**Document section**
## Start

A bonfire is a great way to celebrate Bonfire Night, but do follow these safety tips:

  • You can’t get rid of household waste on the bonfire if it will cause pollution or harm people’s health. You should always burn dry material as it produces less smoke. Never burn treated wood, rubber, plastic, foam or paint.
  • Warn your neighbours beforehand so they can take in any washing, close windows, keep pets indoors and take other necessary precautions.
  • Build your bonfire well clear of buildings, roads, garden sheds, fences, trees and hedges and, if possible, choose somewhere sheltered from wind to minimise the risk of the bonfire being blown out of control or of smoke restricting the vision of road users.
  • Check there are no cables – like telephone wires – above the bonfire.
  • Before you light the bonfire, check whether any pets, wildlife or small children have crawled inside.
  • Always keep a bucket of water or a working hosepipe nearby in case of fire.
  • Never use flammable liquids to start a bonfire and never throw on fireworks or burn dangerous items such as aerosol cans, paint tins, foam furniture or batteries.
  • Don’t leave bonfires unattended and keep children and pets away. A responsible adult should supervise the bonfire until it has burnt out.
  • Once the bonfire has died down, pour water on the embers to stop it reigniting.

Anti-Social Behaviour

Anti-Social Behaviour, including setting fires, throwing fireworks, attacking emergency service workers, and hoax calls, is serious and could impact your future. You could end up with a criminal record, it will limit your career and employment prospects and some countries won’t allow you to travel to or visit if you have a criminal record.

## End

**Data extract**
## Start

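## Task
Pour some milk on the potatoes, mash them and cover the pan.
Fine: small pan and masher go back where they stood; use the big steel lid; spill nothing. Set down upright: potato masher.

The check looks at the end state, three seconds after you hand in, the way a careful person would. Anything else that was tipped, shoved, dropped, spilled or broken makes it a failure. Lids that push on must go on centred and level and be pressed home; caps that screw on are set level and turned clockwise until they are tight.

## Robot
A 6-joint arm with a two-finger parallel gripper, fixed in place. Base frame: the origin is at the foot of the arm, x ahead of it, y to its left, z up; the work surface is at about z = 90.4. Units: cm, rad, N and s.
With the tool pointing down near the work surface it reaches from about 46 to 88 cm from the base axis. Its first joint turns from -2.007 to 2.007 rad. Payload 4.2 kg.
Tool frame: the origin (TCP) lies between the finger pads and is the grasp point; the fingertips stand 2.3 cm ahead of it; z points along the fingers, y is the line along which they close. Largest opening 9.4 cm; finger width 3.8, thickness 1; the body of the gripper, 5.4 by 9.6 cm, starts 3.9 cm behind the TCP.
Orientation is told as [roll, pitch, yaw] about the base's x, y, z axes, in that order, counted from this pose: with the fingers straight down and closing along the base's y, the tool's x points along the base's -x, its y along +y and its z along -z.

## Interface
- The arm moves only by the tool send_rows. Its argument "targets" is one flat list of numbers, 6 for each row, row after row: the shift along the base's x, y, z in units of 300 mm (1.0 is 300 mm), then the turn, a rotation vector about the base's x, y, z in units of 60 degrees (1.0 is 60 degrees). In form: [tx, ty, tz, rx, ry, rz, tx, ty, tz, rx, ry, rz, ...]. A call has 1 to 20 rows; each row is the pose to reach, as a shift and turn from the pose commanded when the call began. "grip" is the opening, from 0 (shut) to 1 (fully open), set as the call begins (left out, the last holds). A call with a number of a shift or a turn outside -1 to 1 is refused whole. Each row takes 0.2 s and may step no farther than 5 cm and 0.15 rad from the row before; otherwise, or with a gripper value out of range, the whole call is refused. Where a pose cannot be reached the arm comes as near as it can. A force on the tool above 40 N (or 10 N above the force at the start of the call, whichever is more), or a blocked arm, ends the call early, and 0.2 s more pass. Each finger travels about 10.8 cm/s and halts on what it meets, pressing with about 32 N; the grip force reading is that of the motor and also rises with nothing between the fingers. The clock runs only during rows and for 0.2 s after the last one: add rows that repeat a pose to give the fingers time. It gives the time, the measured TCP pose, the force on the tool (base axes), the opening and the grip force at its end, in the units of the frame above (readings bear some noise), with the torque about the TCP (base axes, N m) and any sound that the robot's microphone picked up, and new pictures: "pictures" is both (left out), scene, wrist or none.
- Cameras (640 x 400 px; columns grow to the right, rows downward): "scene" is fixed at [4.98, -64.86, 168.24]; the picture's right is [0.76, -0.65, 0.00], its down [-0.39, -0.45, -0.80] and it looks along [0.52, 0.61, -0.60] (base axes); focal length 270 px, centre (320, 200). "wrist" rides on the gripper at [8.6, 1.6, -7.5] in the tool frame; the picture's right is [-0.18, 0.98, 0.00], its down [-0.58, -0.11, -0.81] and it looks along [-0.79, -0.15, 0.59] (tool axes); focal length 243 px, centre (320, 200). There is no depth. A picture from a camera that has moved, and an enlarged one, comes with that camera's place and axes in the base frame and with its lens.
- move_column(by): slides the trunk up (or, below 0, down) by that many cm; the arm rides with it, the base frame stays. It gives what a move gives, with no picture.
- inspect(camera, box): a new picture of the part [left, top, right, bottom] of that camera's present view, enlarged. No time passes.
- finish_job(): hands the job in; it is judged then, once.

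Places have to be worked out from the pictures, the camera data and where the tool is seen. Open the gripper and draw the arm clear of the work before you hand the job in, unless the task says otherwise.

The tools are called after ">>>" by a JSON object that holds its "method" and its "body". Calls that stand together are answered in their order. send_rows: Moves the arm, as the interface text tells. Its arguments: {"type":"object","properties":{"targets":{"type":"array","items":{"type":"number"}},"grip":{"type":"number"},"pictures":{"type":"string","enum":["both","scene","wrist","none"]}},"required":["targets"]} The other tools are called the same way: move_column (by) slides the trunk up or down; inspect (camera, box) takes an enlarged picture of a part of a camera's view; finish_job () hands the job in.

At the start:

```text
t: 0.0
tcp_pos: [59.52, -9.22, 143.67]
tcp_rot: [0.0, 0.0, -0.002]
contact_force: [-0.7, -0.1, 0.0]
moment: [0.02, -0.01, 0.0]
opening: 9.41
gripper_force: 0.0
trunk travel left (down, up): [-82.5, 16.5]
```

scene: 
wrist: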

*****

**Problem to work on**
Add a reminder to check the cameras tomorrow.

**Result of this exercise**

## End

**Problem to work on**
Quote the document section word for word, starting at "A bonfire is" and ending with "of road users.".

**Result of this exercise**
A bonfire is a great way to celebrate Bonfire Night, but do follow these safety tips:

  • You can’t get rid of household waste on the bonfire if it will cause pollution or harm people’s health. You should always burn dry material as it produces less smoke. Never burn treated wood, rubber, plastic, foam or paint.
  • Warn your neighbours beforehand so they can take in any washing, close windows, keep pets indoors and take other necessary precautions.
  • Build your bonfire well clear of buildings, roads, garden sheds, fences, trees and hedges and, if possible, choose somewhere sheltered from wind to minimise the risk of the bonfire being blown out of control or of smoke restricting the vision of road users.